Obscure October Week 1: The Grandad Galaxy Date: July 14, 2011 Location: Stourbridge, England The Skinny: Half instrumental, half catchy Beach Boys/Beatles vibes. All good.
What's in a name? The Voluntary Butler Scheme reads like something spit out of a band name generator. The musical product is far more intentional. Rob Jones released three albums under the moniker between 2009 and 2014. All are very much worth checking out, and while a favorite is hard to pick from the trio, The Grandad Galaxy stands as the best balance of production and songwriting. The 15 tracks are at once modern but old-timey, all the while dreamy and hypnotic. Whether or not the nonsensical name contributed to the lack of stardom, Jones delivered three quality records worthy of wider recognition.
New week, even older obscure oddity, and one that is likely my favorite of the four that will be featured this month.
Obscure October Week 2: Familijesprickor Date: 1980 Location: Uppsala, Sweden The Skinny: There's nothing lean about the virtuosic prog rock excursions from this Swedish outfit that land somewhere between Zappa, Mr. Bungle, and Emerson, Lake, and Palmer.
I don't even know where to begin with Zamla Mammaz Manna other than to say that if you like the aforementioned artists, or pretty much any jamband from the 90s or 00s, or are curious about 70s Scandinavian prog rock, do yourself a favor and check out Familijesprickor. It is something that truly has to be heard to be understood. And even then the latter may prove difficult.
While changing their name from Samla Mammas Manna to Zamla Mammaz Manna and back again doesn't quite put them in John Dwyer of Orinoka Crash Sweet / OCS / Orange County Sound / The Ohsees / Thee Oh Sees / Oh Sees / Osees territory as far as trying to make cataloguing one band's releases as challenging as possible, the act of doing so, combined with the musical stylings, no doubt did little to help their broad appeal.
Released in 1980, the Zam's seventh album comes across today as simultaneously dated yet fresh. Many of the keyboard sounds really are something else, for better or worse, while the songwriting is right at home with what a number of bands of a certain ilk have tried to accomplish over the past few decades. One could hear snippets, taken in conjunction with the song titles and band name, and assume these guys are from the school of those inspired by Phish. The difference between this and any number of jambands who attempt such aural adventures is that these Swedes are not only technically proficient on their respective instruments, but pen quality compositions to boot. Not to mention they rarely bother with trying to sing. Familijesprickor may translate as "Family Cracks" but there are no fault lines here. Only quality tunes and even better chops.

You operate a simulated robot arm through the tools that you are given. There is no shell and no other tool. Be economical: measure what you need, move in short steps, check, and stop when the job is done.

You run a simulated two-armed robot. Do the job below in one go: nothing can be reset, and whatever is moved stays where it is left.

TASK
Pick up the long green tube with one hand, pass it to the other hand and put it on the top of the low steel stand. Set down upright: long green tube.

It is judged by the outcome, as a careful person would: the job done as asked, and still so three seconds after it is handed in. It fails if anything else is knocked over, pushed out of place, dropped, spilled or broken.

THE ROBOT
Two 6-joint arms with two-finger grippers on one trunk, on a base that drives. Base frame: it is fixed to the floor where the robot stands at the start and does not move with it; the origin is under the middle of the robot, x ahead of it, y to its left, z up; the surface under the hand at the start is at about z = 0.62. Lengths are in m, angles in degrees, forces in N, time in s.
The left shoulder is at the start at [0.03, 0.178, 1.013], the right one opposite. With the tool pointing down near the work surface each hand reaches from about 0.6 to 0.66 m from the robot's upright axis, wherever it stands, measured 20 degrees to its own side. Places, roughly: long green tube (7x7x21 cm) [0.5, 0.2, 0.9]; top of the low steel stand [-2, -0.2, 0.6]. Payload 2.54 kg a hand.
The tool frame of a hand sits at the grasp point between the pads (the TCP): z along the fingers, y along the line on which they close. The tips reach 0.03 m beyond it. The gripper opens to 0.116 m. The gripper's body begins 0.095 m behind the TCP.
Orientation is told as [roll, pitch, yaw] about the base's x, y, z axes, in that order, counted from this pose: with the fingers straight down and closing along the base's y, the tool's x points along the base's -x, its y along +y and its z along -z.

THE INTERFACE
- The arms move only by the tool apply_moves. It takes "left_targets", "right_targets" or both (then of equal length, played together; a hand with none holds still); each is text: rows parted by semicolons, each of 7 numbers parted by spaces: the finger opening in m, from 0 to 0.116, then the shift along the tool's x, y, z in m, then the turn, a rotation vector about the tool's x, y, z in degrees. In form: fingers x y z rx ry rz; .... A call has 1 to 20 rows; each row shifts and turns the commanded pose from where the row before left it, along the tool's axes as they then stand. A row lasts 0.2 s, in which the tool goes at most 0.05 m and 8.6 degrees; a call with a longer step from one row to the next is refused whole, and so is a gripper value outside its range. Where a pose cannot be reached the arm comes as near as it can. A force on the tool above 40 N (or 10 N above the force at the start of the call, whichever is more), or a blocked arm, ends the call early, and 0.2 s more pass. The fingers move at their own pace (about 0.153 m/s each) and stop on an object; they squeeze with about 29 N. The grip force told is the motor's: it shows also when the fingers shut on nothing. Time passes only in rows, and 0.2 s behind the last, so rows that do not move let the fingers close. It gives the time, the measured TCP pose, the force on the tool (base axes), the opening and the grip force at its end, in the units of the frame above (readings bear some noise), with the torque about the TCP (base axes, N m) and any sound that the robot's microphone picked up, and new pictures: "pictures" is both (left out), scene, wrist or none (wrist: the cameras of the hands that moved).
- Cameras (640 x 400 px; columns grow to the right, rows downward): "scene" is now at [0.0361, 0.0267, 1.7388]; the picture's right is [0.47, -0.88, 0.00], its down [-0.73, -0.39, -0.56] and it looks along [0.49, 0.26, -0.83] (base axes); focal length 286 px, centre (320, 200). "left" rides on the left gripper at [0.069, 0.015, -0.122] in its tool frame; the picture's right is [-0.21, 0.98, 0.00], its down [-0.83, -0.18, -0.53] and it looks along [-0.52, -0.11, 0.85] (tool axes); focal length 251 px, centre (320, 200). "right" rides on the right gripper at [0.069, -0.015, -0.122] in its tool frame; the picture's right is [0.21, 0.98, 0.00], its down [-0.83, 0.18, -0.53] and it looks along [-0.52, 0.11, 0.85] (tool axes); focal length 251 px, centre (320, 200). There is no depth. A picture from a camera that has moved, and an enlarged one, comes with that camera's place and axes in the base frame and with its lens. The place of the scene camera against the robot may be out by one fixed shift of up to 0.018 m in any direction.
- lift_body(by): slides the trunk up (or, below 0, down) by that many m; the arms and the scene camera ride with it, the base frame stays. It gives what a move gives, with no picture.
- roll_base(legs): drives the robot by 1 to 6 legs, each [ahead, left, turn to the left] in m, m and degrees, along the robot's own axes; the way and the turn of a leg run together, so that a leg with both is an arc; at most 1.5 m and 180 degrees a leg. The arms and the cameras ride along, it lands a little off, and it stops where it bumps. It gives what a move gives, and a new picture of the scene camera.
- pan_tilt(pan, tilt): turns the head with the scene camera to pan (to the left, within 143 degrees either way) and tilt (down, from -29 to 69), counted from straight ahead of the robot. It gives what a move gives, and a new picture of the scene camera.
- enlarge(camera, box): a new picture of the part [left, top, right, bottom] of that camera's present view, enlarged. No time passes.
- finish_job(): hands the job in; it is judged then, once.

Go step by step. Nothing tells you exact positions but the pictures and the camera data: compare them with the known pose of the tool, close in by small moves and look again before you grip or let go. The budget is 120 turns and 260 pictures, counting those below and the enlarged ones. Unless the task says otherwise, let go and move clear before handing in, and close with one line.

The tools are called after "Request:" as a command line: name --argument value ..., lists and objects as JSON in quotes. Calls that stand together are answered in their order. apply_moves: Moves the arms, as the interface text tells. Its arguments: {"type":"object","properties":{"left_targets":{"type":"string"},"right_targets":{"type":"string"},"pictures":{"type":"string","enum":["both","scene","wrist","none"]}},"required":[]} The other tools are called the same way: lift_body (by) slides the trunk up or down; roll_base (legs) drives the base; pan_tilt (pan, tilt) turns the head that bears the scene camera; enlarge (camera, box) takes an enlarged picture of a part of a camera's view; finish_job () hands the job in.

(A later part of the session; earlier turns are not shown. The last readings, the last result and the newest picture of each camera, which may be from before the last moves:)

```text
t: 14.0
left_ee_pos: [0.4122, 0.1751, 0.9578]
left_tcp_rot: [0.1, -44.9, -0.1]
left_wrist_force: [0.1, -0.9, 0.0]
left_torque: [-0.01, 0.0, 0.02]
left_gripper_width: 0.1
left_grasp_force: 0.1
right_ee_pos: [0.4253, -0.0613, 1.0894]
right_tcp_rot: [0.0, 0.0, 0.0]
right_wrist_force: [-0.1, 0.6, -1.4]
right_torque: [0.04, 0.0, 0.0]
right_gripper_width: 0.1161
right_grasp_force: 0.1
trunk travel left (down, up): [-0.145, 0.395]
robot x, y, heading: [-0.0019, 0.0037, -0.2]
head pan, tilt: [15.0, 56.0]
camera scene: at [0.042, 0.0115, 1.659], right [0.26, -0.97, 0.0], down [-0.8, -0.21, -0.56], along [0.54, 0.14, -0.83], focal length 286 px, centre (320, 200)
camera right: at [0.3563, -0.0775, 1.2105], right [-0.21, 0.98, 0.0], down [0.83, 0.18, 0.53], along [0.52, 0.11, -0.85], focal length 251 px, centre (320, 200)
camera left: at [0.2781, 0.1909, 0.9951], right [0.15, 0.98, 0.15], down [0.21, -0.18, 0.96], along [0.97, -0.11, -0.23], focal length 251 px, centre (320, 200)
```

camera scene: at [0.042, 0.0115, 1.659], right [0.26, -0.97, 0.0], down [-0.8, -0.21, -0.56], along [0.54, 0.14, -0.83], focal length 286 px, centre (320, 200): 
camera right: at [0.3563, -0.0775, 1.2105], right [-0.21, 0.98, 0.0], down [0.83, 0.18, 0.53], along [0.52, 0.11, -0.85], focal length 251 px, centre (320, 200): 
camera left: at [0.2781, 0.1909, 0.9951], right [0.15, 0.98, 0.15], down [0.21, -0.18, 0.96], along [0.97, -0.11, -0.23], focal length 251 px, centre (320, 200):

Obscure October Week 3 Date: June 4, 2001 Location: Japan The Skinny: Ambient, piano-driven chill Japanese DJ does it his way
I have no interest in being verbose to describe a largely instrumental album. As someone who never felt at home in the electronic scene, I am the first to admit that the late Susumu Yokota may not qualify as obscure for serious fans of the genre throughout the 90s and 00s. "Ambient" is the label laid upon Grinning Cat, the prolific Japanese DJ's umpteenth release, but calling it such seems unfairly reductive to artist and craft. Yes, Yokota's wares frequently supply a calming effect that leave the listener in a state of contemplative bliss, but for years I've been struck by this record for reasons I can't explain. Something just keeps calling me back.
Listening to Grinning Cat, it's easier to picture a painter taking stabs at a fresh canvas than it is to see a DJ splicing together that which results in these 13 tracks. An inventive, playful nature lies at the heart of the album from start to finish. One can easily imagine Yokota smiling like a Cheshire as he put the final touches on this set.